Taxes should be based on where products are consumed so that each country taxes the exact percentage of profits generated from sales in that country. If in the UK Google sales amounted to £1b profit then £230m should be corporation taxes.

Firstly, if google sees its only responsibilities as "maximize shareholder value" and "obey the letter of the law" then perhaps they should officially give up on the "don't be evil" thing.

Secondly, it's disingenuous of them to ask the taxpayer to "just change the rules" if we don't like their avoidance, when they're funding the very regulatory capture which makes it hard for us to do that, via their investment in these schemes.

let me introduce you to: https://plus.google.com/+MattCutts/posts/4U2mpZ6hazU

don't be evil is not the same as do no evil

Seriously, what's up with politicians recently, both in Europe and here in the States, hammering at successful companies for trying to minimize their tax liability? I specifically avoided saying "leftist" politicians because even the right is guilty (I'm looking particularly at that sniveling fool John McCain).

Expect the law to change, creating an even more complicated tax structure and destroying even more economic value while providing zero benefit to common citizens.

We should be looking in the opposite direction. Do away with large swaths of the tax code and ask less of the companies that support the global economy. Especially now that apparently the organizations that extract those taxes (specifically the IRS) have become political tools to harass those people whose politics our "leaders" disagree with.

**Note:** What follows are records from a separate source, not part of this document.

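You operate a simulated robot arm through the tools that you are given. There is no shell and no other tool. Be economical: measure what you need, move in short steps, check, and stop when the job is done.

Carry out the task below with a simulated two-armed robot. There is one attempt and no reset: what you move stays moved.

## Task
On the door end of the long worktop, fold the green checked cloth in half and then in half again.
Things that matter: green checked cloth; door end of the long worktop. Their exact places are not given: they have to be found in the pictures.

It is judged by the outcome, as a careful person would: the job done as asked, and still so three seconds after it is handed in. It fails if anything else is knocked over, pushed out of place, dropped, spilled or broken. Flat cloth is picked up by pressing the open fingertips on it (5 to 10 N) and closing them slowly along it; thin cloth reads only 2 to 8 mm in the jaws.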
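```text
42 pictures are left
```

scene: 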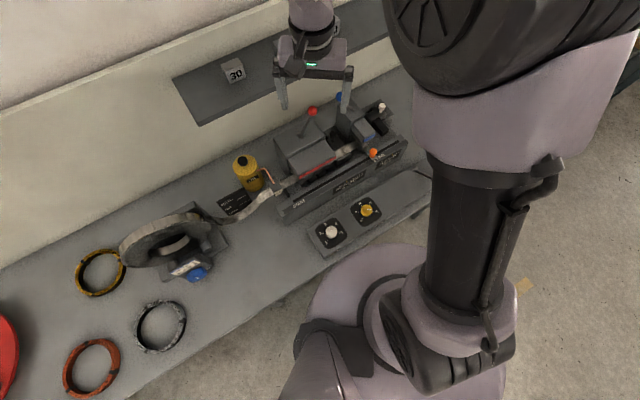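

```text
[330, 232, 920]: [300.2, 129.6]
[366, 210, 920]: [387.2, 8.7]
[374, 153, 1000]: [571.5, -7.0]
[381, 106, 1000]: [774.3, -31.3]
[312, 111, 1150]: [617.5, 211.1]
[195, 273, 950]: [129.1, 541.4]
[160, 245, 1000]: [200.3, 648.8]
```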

I agree with you about simplifying the tax code, but do not agree about reducing the tax-liability. Since these corporations benefit from society just like private individuals do, they should contribute to society (in the form of taxes) in kind.
Why not reduce the tax liability as well for people like you and me then? It would be one thing if governments could be trusted to spend the money wisely, but so far as I've seen (other than obvious exceptions such as emergency services and libraries) that's rarely the case.
I don't disagree with you.

I'm in favor of the tax-code placing an equal burden on everyone. I am against only corporations getting a free-pass though.

Government is a parasite on society. Corporations and other private enterprises are what create good societies through mutually advantageous exchanges. In contrast, governments extract wealth by force or the printing of money (fraud) and use it to pay for things that no private person or corporation would pay for (war, prisons, bureaucracy, fat pensions, welfare for people who could work but don't want to, etc.)
nonsense. Consider for a second all of the technology that corporations use in their products that were originally funded by government research projects like the internet(arpanet), world wide web (And others).

If government didn't have the scale to take on such projects a lot of these corporations wouldn't exist and a lack of research like those often government funded would just reinforce the status quo.

The assumption you're making is that if government hadn't funded network research, then all of the engineers who worked on the Internet would have been hoeing turnips in the fields. As if only the government can create technology, and that without a government bureaucrat to direct research, we all would still be communicating via smoke signals.

The fact is, that if government hadn't been employing these engineers to create war technologies, our technology would probably be much more advanced and the world would have less war and be a much better place.

Whenever government employs people to do something, it necessarily keeps them from doing something else. This is well explained in chapter 4 of Henry Hazlitt's Economics in One Lesson (http://steshaw.org/economics-in-one-lesson/chap04p1.html) in taking the example of government spending for a bridge:

"The bridge exists. It is, let us suppose, a beautiful and not an ugly bridge. It has come into being through the magic of government spending. Where would it have been if the obstructionists and the reactionaries had had their way? There would have been no bridge. The country would have been just that much poorer. Here again the government spenders have the better of the argument with all those who cannot see beyond the immediate range of their physical eyes. They can see the bridge. But if they have taught themselves to look for indirect as well as direct consequences they can once more see in the eye of imagination the possibilities that have never been allowed to come into existence. They can see the unbuilt homes, the unmade cars and washing machines, the unmade dresses and coats, perhaps the ungrown and unsold foodstuffs. To see these uncreated things requires a kind of imagination that not many people have. We can think of these nonexistent objects once, perhaps, but we cannot keep them before our minds as we can the bridge that we pass every working day. What has happened is merely that one thing has been created instead of others.

I'm not making any assumptions and certainly not assuming they'd be farm hands or that only government can create techology. It's all around us in the details.

The fact is that a businesses number one aim is to make a profit and that restricts most businesses to seeing no further than the end of their nose and limits their capacity for risky investments. When it comes to research, corporations should be looking for profitable applications of research before anything else because it's their number one aim. This means that a lot of research that doesn't have any clear practical application to a profitable model or doesn't meet a percieved profitable timescale is unlikely to be pursued.

I'm not denying that some companies do some groundbreaking research just that the inherint nature of corporations prevents them from taking risks that governments can take and which a lot of corporations capitalise on. Corporation and government funded research are two sides of the same coin. They both bring their respective benefits to society but one won't work without the other.

Most corporations would never have taken the big initial risks and government would likely never have practically applied the findings to a valuable product.

Corporations are organizations of private individuals (either employees or shareholders), all of whom already pay taxes.